2. Step 2 goes wrong when we arrive at the wrong conclusion or no conclusion.
3. Step 3 fails when the action is wrong, (e.g. run toward the snake rather than away from it,) or when we fail to act.
The kernel of stupidity lies mostly in step 2. In this step the brain integrates the inputs (sensory, learned, etc.,) with the data already stored in it, (values, upbringing, culture, role models, fears, superstitions, etc.,) and makes a decision. This happens in the prefrontal cortex. Teenagers sometimes exhibit poor judgment because their prefrontal cortex is not fully formed. Grown-ups do stupid things mostly because the stored database is bad (dogmas, superstition, provincial culture, poor upbringing, bad role models, etc.) Or because the brain is incapable of performing the analysis and the synthesis required to reach a proper decision (differentiating cause from effect, connecting cause and effect, spotting common traits, detecting clues, etc.)
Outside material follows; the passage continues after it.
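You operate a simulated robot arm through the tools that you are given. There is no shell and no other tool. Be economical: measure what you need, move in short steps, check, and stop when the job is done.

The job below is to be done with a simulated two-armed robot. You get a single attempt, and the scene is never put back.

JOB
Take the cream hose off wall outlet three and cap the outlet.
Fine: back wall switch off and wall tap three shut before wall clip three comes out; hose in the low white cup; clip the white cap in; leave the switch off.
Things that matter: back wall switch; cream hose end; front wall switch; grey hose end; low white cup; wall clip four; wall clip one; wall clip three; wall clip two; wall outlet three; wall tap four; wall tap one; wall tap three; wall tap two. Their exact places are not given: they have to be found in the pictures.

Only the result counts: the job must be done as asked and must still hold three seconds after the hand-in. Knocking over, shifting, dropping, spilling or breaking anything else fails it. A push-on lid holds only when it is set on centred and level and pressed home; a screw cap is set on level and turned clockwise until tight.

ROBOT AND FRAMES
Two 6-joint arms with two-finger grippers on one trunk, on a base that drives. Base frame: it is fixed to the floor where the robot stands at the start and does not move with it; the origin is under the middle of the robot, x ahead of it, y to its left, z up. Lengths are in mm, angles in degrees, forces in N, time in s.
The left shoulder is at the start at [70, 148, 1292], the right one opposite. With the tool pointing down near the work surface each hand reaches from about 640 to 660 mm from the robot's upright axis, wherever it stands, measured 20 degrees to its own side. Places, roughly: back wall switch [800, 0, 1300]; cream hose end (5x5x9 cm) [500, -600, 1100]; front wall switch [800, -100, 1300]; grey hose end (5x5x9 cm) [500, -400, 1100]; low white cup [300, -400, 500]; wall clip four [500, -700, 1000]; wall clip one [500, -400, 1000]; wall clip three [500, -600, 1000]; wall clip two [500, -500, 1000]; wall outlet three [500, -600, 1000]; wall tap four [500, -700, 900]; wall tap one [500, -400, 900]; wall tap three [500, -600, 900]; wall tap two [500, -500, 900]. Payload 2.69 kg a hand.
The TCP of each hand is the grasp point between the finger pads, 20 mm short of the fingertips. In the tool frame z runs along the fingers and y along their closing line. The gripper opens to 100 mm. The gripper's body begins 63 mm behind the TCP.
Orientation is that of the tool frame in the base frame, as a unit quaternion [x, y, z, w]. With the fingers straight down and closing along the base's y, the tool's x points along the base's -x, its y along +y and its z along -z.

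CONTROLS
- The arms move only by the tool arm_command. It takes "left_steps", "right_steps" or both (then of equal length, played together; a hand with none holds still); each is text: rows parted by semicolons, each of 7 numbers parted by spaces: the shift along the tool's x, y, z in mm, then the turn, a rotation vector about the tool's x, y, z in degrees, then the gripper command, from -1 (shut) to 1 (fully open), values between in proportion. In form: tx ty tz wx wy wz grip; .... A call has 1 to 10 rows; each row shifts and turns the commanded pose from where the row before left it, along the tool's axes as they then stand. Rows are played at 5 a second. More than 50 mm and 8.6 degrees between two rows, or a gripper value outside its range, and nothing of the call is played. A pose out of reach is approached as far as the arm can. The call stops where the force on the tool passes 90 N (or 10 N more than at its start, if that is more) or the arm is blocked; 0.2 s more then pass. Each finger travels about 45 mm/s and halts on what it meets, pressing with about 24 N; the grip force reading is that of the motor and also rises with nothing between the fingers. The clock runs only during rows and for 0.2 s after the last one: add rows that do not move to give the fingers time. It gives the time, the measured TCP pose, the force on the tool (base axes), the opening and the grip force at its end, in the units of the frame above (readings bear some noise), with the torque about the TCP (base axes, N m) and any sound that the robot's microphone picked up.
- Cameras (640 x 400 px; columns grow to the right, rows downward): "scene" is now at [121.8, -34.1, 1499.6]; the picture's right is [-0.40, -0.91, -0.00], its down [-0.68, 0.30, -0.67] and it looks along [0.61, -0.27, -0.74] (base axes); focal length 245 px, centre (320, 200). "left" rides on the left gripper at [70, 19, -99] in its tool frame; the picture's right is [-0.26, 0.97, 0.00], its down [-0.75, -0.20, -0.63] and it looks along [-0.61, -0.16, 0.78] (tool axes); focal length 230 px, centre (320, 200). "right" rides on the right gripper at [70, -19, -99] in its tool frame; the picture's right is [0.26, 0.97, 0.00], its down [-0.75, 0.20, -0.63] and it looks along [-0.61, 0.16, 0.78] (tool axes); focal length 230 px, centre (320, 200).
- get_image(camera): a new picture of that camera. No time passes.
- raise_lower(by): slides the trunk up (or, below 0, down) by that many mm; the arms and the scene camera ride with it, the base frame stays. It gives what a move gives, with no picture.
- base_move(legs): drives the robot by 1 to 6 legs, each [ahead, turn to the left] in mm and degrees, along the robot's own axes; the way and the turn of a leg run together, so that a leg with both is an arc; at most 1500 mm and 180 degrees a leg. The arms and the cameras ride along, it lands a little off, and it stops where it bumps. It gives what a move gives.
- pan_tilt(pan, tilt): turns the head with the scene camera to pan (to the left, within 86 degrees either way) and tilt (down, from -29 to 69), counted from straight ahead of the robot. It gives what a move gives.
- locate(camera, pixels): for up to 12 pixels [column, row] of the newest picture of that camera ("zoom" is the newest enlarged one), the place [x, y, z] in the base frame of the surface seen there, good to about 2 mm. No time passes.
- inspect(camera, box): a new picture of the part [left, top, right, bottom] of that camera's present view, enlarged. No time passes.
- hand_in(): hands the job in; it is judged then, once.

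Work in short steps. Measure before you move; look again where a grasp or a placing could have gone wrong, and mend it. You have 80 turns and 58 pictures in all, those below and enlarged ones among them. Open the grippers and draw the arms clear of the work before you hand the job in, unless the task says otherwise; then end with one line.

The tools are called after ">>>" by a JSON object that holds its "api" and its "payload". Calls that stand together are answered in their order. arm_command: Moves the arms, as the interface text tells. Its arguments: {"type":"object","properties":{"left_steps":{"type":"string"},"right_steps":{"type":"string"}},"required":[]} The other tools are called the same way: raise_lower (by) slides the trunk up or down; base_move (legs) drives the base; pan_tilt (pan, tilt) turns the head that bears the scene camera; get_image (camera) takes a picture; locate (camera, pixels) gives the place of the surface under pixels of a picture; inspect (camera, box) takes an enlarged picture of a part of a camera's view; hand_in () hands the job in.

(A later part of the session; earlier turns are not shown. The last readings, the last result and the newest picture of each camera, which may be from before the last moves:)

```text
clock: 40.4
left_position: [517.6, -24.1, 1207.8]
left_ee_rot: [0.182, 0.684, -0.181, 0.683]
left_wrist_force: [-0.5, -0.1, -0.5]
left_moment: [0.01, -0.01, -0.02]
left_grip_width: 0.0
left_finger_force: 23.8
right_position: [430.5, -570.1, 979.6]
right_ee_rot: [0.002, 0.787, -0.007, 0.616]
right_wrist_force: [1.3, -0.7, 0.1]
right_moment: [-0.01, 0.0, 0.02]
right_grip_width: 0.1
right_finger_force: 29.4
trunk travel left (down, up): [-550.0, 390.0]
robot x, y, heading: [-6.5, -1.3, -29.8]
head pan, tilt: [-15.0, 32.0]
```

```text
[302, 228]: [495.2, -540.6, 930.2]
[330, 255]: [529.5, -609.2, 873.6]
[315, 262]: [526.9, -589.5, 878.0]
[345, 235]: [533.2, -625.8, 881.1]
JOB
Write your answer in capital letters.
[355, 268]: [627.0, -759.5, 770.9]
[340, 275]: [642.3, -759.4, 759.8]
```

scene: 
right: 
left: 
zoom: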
Although stupidity is predominently the result of a failure in step 2, deficiencies in the other steps can also contribute to it.
In part 1 we saw that being ignorant of something does not make the person ignorant. Similarly, a normal person can do or say something stupid once in a while; and that does not make him/her stupid. To earn that “distinction”, stupidity needs to be the default mode or a characteristic trait.
Again, this is just a quick sketch of a complicated subject. There is much more to it than that.
PS. The medieval Arab poet Al-Mutanábby wrote a beautiful line about stupidity.
لكل داء دواء يُسْتطَبّ به إلا الحماقة أعيت من يداويها
It means: For every ailment there is a medicament. Except foolishness; it defeats those who try to cure it.